* **EXTRACT PROVIDED**
This is Sakai with the LINE Fukuoka Press blog.
 
At LINE Fukuoka there are employees from 24 different countries and regions including Asian countries like Korea, Taiwan, Thailand and Indonesia, as well as other countries like the United States, Peru, Germany and Spain.
Employees like these make up 11% of our staff. (As of January 2020)

Not every position at LINE Fukuoka requires Japanese skills, so there are more than a few employees who can't speak Japanese when they come to Japan to work for us.
 
Leaving your comfort zone, to work in a country with a different culture and language isn't something that's easy for most people.
 
Some readers may be wondering if these employees can do their jobs while dealing with that kind of anxiety, and we're here to tell you that at LINE Fukuoka, we offer support for expat employees, even before they come to Japan.
 
But exactly what kind of support does the company offer?
And does that support really help in creating an environment that helps employees from overseas be comfortable and challenge themselves at work?
 
We looked into the answers to those questions.

CONTENTS


 ①Available support
  
An introduction to the support offered for LINE Fukuoka's employees from overseas

 ②What expat employees have to say

  LINE Fukuoka employees talk about their actual experiences coming to Japan with zero Japanese ability.

 ③An interview with the Global Support Part

  The passion behind support for employees from overseas
  


①Available support

First, let's look at the kinds of support available to employees.
Here at LINE Fukuoka, it is our belief that in order for us to provide a valuable service and experience to the end user, it is important that we ourselves be happy and healthy.

* **SET OF TASKS**
1/ Pull out the sentences of the extract provided that run from "Leaving your comfort" through "the company offer?" and give them unchanged.
2/ Please continue the extract provided.

* **SOURCE MATERIAL**
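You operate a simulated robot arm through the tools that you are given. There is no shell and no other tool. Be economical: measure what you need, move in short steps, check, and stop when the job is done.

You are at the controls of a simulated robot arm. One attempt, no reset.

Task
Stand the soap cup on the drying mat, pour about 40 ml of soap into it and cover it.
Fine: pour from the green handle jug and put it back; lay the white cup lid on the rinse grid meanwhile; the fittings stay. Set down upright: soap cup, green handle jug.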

* **ANSWERS BELOW**
1/
Leaving your comfort zone, to work in a country with a different culture and language isn't something that's easy for most people.
 
Some readers may be wondering if these employees can do their jobs while dealing with that kind of anxiety, and we're here to tell you that at LINE Fukuoka, we offer support for expat employees, even before they come to Japan.
 
But exactly what kind of support does the company offer?

2/
So we provide support for our employees so that they can work safely and healthily and bring out their individuality in the office.
LINE Fukuoka's Environment and Culture page

In order create an environment where all staff, including members from other countries, can fully utilize their unique personalities, we offer visa support and Japanese lessons, as well as support through regular meetings.
And the team that carries out that specialized support is the Expat Staff Support Part.
support

Note: Offered support is different based on each employee's Japanese ability and their wishes.

Support for global employees seems to include the paperwork necessary before they join the company to regular communication after joining, as well as helping to reduce unease and inconvenience that comes with living in a different culture. But how satisfied are the employees who actually use the system?
We sat down with two employees who started living in Japan because they joined LINE Fukuoka.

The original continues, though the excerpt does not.